*Article:*
Baca berita dengan sedikit iklan, klik di sini
Inilah kisah Panjang Yuswanto, Kepala Kepolisian Kota Besar Pontianak, yang terjungkal dari kursinya gara-gara sekotak emas. Komisaris besar berumur 51 itu kini hanya mengerjakan tugas administrasi di Detasemen Markas Besar Polri di Jakarta. Jabatannya dicopot. ”Saya merasa dibuang,” ujarnya kepada Tempo. Semuanya berawal dari suatu operasi penyergapan penyelundupan emas di Pontianak, 19 Oktober 2006.
Siang itu perempatan Jalan Sultan Hamid II di tengah kota sibuk seperti biasanya. Udara Pontianak kering tak berangin, di bawah matahari Oktober yang terik. Di sebuah pojok, lima reserse mengawasi mobil yang berasal dari arah Sintang. Menurut informan polisi, bakal lewat sebuah mobil jip yang mengangkut puluhan batang emas ilegal dari kota itu untuk diselundupkan ke Jakarta.
Persimpangan ini adalah satu-satunya pintu masuk ke Pontianak dari Sintang. Maka polisi pun bersiaga di sana. Ajun Komisaris Polisi Masturi yang memimpin operasi sudah menyiapkan anak buahnya sejak pagi. Informan yang sama membisikkan, jip bakal meninggalkan Sintang—395 kilometer dari Pontianak—sekitar pukul empat subuh. Diperkirakan, mobil pembawa emas itu akan tiba di tepi kota pada siang hari.

*Source data:*
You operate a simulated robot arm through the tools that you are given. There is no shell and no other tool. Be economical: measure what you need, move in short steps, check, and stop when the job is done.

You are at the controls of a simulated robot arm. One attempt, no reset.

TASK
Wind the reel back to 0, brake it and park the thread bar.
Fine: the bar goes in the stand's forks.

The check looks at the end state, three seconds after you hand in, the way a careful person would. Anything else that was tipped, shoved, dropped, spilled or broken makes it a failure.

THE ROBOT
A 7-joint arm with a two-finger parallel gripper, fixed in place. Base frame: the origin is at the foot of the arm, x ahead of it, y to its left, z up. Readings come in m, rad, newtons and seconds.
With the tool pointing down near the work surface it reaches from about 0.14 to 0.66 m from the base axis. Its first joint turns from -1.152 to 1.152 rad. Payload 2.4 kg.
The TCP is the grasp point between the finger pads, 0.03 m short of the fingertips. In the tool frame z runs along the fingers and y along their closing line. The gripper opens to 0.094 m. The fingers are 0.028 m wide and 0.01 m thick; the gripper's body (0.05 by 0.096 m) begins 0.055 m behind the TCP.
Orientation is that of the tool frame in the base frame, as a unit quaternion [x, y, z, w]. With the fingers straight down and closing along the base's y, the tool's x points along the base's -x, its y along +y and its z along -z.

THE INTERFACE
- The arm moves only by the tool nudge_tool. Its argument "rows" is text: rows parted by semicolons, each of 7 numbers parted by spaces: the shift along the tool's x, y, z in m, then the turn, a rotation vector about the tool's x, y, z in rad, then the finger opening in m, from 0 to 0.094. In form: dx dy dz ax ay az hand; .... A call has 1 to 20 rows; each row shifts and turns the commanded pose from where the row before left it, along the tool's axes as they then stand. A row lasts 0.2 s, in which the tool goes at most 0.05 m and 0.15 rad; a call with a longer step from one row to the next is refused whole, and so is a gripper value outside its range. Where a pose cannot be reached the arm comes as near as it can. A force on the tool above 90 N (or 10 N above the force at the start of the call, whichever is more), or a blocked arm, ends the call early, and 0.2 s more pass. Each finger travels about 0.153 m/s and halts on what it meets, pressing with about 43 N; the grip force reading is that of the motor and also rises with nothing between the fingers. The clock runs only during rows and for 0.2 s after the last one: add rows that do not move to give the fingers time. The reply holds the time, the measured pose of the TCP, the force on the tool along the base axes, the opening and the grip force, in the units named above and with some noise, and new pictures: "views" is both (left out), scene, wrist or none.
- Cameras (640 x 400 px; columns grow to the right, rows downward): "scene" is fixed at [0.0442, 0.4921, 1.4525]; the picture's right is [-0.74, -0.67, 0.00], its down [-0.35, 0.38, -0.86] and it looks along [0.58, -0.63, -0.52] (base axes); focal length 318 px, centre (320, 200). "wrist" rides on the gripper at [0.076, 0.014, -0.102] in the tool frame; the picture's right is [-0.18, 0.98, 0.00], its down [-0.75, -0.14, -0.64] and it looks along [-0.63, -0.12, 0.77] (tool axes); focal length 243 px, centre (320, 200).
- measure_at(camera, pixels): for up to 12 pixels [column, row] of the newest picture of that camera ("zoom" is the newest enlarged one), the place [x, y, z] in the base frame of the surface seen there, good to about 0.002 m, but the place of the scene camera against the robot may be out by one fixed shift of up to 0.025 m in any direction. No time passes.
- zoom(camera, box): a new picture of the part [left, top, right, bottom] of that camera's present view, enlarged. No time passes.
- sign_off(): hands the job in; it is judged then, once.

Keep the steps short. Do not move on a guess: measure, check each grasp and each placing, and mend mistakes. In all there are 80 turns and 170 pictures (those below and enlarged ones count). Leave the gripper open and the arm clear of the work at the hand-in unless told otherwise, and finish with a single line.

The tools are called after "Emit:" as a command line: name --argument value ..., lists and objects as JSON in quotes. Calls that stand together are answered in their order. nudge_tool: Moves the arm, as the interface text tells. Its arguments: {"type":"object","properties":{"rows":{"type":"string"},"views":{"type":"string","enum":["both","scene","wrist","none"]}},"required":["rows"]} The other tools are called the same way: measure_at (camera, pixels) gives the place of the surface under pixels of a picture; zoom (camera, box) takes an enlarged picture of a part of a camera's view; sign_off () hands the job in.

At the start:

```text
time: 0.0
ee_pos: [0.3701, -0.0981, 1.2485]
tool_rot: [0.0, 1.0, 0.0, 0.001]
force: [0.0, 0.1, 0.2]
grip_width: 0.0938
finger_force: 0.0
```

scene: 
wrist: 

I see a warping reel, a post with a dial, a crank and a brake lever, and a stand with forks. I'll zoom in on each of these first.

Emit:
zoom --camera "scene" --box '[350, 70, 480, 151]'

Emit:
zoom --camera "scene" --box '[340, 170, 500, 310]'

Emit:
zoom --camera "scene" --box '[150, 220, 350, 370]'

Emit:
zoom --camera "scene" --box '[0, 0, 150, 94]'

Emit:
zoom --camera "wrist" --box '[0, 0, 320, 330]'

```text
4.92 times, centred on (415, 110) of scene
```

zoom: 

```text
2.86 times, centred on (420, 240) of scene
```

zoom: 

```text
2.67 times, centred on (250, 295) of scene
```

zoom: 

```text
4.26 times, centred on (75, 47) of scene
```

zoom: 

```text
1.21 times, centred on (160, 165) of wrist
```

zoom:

*Directive A:* Show the exact text of the article starting from "Siang itu perempatan" and stopping at the end of "diselundupkan ke Jakarta.".
*Directive B:* Keep the article going from its last sentence.

*Final answer A:*
Siang itu perempatan Jalan Sultan Hamid II di tengah kota sibuk seperti biasanya. Udara Pontianak kering tak berangin, di bawah matahari Oktober yang terik. Di sebuah pojok, lima reserse mengawasi mobil yang berasal dari arah Sintang. Menurut informan polisi, bakal lewat sebuah mobil jip yang mengangkut puluhan batang emas ilegal dari kota itu untuk diselundupkan ke Jakarta.

*Final answer B:*
Mendekati pukul 11.30, sebuah Nissan X-Trail dari Sintang tertahan di perempatan karena lampu menyala merah. Nomor polisinya KB 1407 AM. ”Mobil Siman Bahar,” ujar seorang anak buah Masturi. Nama yang disebut adalah pedagang emas yang lumayan besar di kota khatulistiwa itu. Pengusaha berusia 50-an tahun tersebut punya Toko Emas Karya Indah di Pontianak dan satu toko penukaran uang asing di Tanjung Pura. Adrenalin para polisi itu terpompa.
Masturi memutuskan untuk menempel mobil itu, meskipun bukan jip. Dia memerintahkan anak buahnya menyergap. ”Buka,” satu polisi berteriak kepada sopir Nissan. Polisi lain mengurung mobil dengan pistol terkokang.
Tidak ada perlawanan. Sopir Nissan segera membuka jendela. Tampak dua orang duduk di depan dan seorang lainnya di kursi tengah. Sejurus kemudian polisi menerabas ke kursi tengah lalu menggertak, ”Kalian bawa emas. Di mana emasnya?”
Sopir cuma bisa menjawab, ”Iya, ada.” Sopir Nissan itu bernama Toni. Lelaki yang duduk di sampingnya Atung. Keduanya anak buah Siman Bahar yang diberi tugas menjemput emas di Sintang. Pria yang berada di kursi tengah adalah Aliong, orang suruhan Afui, pemilik barang.
Merasa yakin tidak salah sergap, polisi menggiring mobil itu ke Graha Korpri, sekitar 500 meter dari persimpangan, dan menggeledahnya. Tak sampai lima menit, dari balik penutup ban serep di bagasi belakang, polisi mengeluarkan tiga buah kotak—dua berisi 25 batang emas seberat 28,5 kilogram senilai Rp 5,643 miliar dan satunya uang 15 ribu ringgit Malaysia (Rp 37,5 juta).
Ketika diminta menunjukkan dokumen pengangkutan dan izin perdagangan emas batangan, Toni dan kawan-kawannya cuma memperlihatkan surat jalan. Ketiganya juga tak bisa menunjukkan asal-usul logam mulia itu. Kian kuat dugaan bahwa semua emas itu berasal dari pertambangan tanpa izin alias ilegal.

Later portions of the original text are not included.